Kithara


Kithara
Apollo Citharoedus with kithara

The kithara or cithara (Greek: κιθάρα, kithāra, Latin: cithara) was an ancient Greek musical instrument in the lyre or lyra family. In modern Greek the word kithara has come to mean "guitar" (a word whose origins are found in kithara).

The kithara was a professional version of the two-stringed lyre. As opposed to the simpler lyre, which was a folk-instrument, the cithara was primarily used by professional musicians, called citharedes. The barbiton was a bass version of the kithara popular in the eastern Aegean and ancient Asia Minor.

Contents

Construction

Jewish vase drawing depicting a man playing a cithara with eight strings.

The kithara had a deep, wooden sounding box composed of two resonating tables, either flat or slightly arched, connected by ribs or sides of equal width. At the top, its strings were knotted around the crossbar or yoke (zugon) or to rings threaded over the bar, or wound around pegs. The other end of the strings was secured to a tail-piece after passing over a flat bridge, or the tail-piece and bridge were combined. Most vase paintings show kitharas with seven strings, in agreement with ancient authors, but these also mention that occasionally a skillful citharede would use more than the conventional seven strings.

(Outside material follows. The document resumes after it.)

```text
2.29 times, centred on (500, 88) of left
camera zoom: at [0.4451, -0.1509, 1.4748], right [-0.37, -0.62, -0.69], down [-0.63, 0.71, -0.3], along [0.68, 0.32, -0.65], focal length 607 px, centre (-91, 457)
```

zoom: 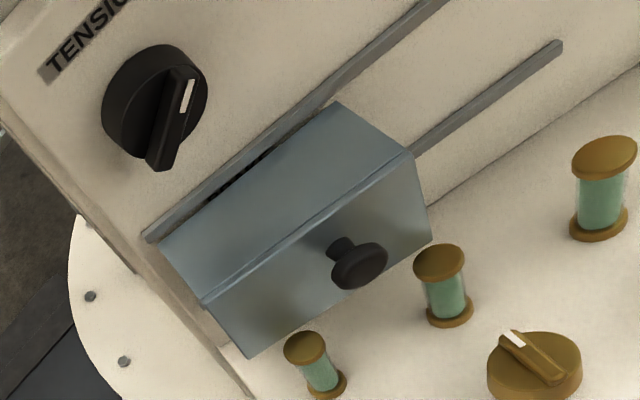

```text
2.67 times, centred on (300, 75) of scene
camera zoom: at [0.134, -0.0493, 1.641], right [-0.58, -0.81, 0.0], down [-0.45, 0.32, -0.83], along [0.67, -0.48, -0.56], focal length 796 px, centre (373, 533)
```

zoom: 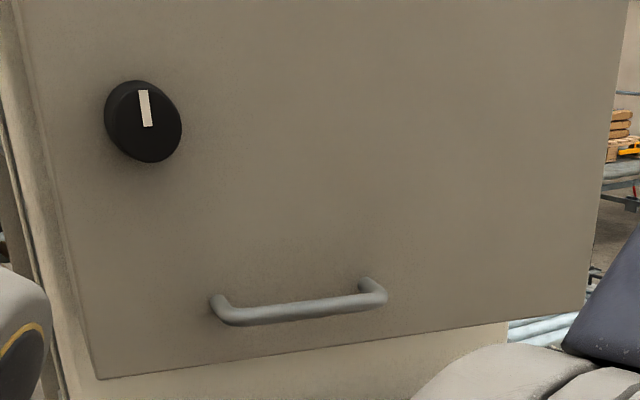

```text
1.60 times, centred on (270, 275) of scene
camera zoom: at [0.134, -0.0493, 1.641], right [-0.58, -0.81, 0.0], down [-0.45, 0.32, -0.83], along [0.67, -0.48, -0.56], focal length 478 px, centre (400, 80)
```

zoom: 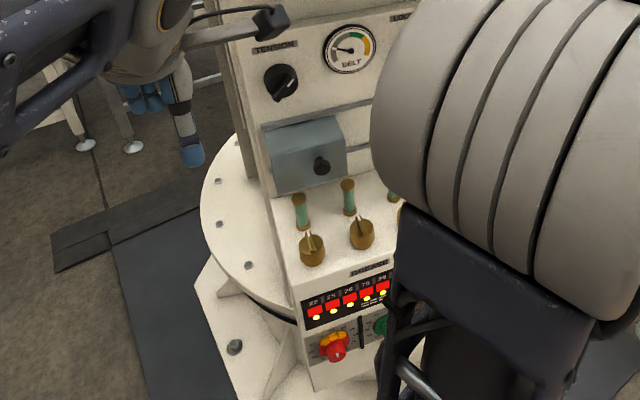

It was played with a rigid plectrum (or more modernly called pick) held in the right hand, with elbow outstretched and palm bent inwards, while the strings with undesired notes were damped with the straightened fingers of the left hand.

Uses

The kithara was played primarily to accompany dances and epic recitations, rhapsodies, odes, and lyric songs. It was also played solo at the receptions, banquets, national games, and trials of skill. The music from this instrument was said to be the lyre for drinking parties and is considered an invention of Terpander. Aristotle said that these string instruments were not for educational purposes but for pleasure only.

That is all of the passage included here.